Please state how many lines in the records contain the string "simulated", with no words besides the number.
## BEGIN Records supplied
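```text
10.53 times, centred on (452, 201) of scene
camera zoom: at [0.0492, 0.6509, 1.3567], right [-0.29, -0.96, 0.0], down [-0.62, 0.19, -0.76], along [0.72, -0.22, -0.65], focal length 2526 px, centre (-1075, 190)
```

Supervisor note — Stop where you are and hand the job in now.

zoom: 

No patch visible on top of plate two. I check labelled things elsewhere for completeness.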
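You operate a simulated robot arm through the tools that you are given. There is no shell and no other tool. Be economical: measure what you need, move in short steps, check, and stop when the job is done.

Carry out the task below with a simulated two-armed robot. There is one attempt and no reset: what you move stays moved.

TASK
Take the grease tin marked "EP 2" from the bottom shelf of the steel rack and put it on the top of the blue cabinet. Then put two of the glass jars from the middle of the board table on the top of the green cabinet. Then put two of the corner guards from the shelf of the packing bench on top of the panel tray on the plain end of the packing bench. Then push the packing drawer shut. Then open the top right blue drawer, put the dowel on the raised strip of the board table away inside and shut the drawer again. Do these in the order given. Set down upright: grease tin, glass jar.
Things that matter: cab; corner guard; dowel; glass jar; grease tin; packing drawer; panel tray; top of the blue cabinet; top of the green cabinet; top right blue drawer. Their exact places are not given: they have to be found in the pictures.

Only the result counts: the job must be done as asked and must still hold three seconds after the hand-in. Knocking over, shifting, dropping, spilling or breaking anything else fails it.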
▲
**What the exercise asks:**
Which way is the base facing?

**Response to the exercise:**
## END Records supplied
**Response to the exercise:**
2